## start GIVEN INFORMATION

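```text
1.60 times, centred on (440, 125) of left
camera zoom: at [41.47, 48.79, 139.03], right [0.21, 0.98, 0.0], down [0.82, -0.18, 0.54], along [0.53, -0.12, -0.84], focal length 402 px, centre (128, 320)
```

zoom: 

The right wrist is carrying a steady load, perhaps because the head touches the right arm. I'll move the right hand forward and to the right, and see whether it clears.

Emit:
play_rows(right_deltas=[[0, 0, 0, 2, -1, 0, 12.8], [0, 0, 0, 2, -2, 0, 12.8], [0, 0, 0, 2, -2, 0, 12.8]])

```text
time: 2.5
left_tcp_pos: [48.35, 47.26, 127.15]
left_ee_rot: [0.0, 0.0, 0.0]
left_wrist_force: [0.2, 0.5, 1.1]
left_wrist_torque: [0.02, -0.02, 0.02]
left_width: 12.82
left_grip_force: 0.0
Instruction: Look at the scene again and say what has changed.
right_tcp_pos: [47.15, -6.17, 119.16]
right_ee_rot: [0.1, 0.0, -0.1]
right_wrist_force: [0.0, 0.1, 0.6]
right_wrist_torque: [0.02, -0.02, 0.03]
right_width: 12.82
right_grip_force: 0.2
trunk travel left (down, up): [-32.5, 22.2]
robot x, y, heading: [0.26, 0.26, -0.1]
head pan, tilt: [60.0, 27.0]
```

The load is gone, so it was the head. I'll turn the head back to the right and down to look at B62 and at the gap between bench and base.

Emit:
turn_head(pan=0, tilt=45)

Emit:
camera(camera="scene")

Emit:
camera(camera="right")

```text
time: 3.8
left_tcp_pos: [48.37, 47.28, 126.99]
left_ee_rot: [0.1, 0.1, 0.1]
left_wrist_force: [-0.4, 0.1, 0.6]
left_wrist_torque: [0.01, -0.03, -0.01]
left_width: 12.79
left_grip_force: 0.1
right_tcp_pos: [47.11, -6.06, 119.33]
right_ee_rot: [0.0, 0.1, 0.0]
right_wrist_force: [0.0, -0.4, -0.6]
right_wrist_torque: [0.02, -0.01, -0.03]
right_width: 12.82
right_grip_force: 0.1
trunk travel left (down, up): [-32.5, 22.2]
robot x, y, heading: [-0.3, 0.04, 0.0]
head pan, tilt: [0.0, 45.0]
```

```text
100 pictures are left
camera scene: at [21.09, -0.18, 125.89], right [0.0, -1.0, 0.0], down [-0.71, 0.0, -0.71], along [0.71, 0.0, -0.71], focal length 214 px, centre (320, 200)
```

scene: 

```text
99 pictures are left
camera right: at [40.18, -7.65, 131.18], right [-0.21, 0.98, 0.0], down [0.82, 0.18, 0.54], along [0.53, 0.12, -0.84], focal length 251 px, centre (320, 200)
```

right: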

## end GIVEN INFORMATION

§ **EXERCISE TASK**:
Everything in the listing above should be restated exactly. Put each line that is not blank into a JSON list as a string.

§ **SOLUTION TO THIS EXERCISE**:
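[
  "```text",
  "1.60 times, centred on (440, 125) of left",
  "camera zoom: at [41.47, 48.79, 139.03], right [0.21, 0.98, 0.0], down [0.82, -0.18, 0.54], along [0.53, -0.12, -0.84], focal length 402 px, centre (128, 320)",
  "```",
  "zoom: ",
  "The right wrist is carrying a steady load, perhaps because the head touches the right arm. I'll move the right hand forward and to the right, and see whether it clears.",
  "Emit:",
  "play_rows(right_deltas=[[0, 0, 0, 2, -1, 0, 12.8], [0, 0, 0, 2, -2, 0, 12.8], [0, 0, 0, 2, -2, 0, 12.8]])",
  "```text",
  "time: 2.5",
  "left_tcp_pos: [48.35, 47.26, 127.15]",
  "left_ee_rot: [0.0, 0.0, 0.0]",
  "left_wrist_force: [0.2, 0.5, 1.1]",
  "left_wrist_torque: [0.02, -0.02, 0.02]",
  "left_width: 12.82",
  "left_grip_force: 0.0",
  "Instruction: Look at the scene again and say what has changed.",
  "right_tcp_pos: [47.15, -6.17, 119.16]",
  "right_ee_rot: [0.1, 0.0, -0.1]",
  "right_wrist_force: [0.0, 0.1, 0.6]",
  "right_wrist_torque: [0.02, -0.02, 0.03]",
  "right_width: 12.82",
  "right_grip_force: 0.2",
  "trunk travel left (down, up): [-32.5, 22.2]",
  "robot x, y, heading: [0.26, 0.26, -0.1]",
  "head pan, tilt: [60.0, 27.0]",
  "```",
  "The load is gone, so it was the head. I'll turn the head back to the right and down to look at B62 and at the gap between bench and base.",
  "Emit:",
  "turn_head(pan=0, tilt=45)",
  "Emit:",
  "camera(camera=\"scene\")",
  "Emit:",
  "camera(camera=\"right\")",
  "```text",
  "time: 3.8",
  "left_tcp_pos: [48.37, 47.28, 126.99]",
  "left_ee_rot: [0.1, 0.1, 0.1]",
  "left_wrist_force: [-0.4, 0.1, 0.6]",
  "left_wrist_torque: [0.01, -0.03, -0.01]",
  "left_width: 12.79",
  "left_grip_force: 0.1",
  "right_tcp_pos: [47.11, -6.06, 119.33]",
  "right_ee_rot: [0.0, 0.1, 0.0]",
  "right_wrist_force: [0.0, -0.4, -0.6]",
  "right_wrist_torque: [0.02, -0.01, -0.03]",
  "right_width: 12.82",
  "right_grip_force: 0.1",
  "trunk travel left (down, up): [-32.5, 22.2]",
  "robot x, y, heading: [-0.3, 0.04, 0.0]",
  "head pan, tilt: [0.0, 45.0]",
  "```",
  "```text",
  "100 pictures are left",
  "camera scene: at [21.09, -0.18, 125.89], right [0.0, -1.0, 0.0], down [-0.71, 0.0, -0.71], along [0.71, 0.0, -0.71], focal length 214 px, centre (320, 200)",
  "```",
  "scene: ",
  "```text",
  "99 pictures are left",
  "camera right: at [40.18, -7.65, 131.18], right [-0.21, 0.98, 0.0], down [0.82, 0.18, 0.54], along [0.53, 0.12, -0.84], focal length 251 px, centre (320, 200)",
  "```",
  "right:"
]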